System-wide clipboard is probably not the “traditional way” either, and it doesn’t work quite well in Linux terminals too.
A couple of years ago I invested some time into Vim and it was a pleasant experience, but it was detached from all other experiences I had on my PC. Mentally switching between different text editing modes is disgusting, I hate it so much. I don’t want a new one. I’m fine with the one I have.
Linux and its terminals are meaningful only as long as they do what I want them to do. I don’t care if some of my activities are “not Linux-way”.

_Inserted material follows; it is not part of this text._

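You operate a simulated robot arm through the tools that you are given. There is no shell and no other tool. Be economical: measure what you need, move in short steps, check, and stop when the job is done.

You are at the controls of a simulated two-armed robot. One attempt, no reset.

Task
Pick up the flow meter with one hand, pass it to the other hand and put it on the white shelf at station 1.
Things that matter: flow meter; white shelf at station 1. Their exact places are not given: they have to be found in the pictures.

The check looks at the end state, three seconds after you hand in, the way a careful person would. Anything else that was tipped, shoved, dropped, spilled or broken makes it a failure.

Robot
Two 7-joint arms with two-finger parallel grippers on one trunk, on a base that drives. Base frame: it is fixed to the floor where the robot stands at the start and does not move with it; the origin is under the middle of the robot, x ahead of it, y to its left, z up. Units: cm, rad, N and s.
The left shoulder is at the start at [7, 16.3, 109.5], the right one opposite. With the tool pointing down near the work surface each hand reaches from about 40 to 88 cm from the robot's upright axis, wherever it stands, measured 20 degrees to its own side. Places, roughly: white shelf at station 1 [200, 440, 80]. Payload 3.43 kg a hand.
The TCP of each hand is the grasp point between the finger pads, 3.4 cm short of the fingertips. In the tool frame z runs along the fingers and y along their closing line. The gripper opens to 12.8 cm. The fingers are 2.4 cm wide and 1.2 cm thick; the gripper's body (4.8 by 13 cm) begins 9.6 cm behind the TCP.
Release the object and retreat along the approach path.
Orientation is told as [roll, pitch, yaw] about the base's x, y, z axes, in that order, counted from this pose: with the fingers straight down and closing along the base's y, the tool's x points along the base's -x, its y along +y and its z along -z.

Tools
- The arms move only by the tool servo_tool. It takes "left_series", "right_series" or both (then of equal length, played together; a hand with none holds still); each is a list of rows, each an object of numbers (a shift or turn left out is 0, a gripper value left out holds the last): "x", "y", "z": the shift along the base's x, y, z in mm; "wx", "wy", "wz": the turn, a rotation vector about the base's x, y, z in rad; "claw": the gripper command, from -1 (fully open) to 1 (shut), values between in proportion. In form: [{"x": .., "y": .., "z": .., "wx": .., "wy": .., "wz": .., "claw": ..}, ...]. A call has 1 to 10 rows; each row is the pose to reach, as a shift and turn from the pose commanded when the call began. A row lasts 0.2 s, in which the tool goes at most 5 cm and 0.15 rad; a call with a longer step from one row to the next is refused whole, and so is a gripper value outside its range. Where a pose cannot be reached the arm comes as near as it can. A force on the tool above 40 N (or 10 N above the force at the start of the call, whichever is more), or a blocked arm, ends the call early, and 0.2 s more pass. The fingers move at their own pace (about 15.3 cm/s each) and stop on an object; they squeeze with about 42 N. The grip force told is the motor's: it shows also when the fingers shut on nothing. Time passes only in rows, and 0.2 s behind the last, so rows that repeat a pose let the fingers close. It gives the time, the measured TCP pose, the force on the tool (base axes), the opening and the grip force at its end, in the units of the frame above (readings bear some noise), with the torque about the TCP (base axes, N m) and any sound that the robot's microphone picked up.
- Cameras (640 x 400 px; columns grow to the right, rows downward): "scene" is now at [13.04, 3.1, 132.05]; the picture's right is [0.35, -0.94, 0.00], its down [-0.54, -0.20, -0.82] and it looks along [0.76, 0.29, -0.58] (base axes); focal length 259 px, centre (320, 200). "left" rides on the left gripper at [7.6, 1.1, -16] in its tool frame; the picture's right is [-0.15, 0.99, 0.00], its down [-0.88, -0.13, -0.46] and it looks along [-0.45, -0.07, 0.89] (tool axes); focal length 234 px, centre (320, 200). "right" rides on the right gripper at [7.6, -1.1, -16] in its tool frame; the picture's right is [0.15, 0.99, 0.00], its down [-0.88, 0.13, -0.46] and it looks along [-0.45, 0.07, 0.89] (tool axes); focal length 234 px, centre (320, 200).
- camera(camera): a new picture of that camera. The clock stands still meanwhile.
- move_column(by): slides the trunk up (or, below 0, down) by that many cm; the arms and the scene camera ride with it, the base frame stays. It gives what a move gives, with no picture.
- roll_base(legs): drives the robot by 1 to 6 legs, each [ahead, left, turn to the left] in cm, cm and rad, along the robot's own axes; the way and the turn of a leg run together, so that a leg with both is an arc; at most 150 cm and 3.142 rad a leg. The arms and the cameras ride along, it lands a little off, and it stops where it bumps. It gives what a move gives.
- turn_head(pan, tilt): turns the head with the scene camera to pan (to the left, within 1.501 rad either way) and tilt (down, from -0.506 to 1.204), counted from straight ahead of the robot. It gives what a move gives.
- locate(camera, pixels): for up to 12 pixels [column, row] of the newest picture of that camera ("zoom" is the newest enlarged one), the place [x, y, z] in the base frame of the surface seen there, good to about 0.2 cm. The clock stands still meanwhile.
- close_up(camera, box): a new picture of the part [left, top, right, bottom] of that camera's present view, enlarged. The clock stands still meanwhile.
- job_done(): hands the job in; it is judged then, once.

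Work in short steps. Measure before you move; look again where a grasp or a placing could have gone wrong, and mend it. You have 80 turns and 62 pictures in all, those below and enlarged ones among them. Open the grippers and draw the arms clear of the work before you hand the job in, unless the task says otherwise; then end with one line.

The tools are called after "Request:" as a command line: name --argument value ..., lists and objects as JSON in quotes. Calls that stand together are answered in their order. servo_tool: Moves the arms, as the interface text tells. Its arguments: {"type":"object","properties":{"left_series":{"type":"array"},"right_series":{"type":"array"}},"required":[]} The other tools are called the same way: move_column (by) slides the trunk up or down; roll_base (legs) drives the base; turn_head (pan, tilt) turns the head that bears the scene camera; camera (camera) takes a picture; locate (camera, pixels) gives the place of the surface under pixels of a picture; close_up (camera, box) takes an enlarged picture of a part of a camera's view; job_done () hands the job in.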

Yeah when I call them the Macintosh keys that’s because I’m almost 100% that the 84 Macintosh was the first thing to use them. Not just the keys specifically, but that operating model we I guess later called wysiwyg. I think it was command instead of control, but it occupies the same place on the keyboard. It’s certainly the oldest thing I’ve used that had them. Windows used to do it like old dos word processors did, with insert and delete etc.
It’s the design and interface language of gui software for at least 40 years and everyone should know it.
System wide clipboard would work fine in the terminal but it would be a downgrade, you’d have to give up all the lovely buffers that all your different editors use and are designed around. Even lowly less has a buffer select somewhere in there. Most of the time shift-ctrl-v lets me dump the whatever the system clipboard is out into the command prompt if I need to.
If the idea of using a different modality for editing text bugs you so much, what do you think of the fact that you already use one? When you’re typing your fingers are on the home row and when you need to edit you switch your right hand to the arrow and function keys. It’s a lot like how editing in vim requires me to move my right hand one key over to the left.
That way of thinking is how I was able to accept learning vi keys and vim about twenty years ago when I had the same thoughts as you about new shortcuts.
An alternative might be using macos. I can’t remember if it uses the mac keys to cut and paste into its terminals but it might.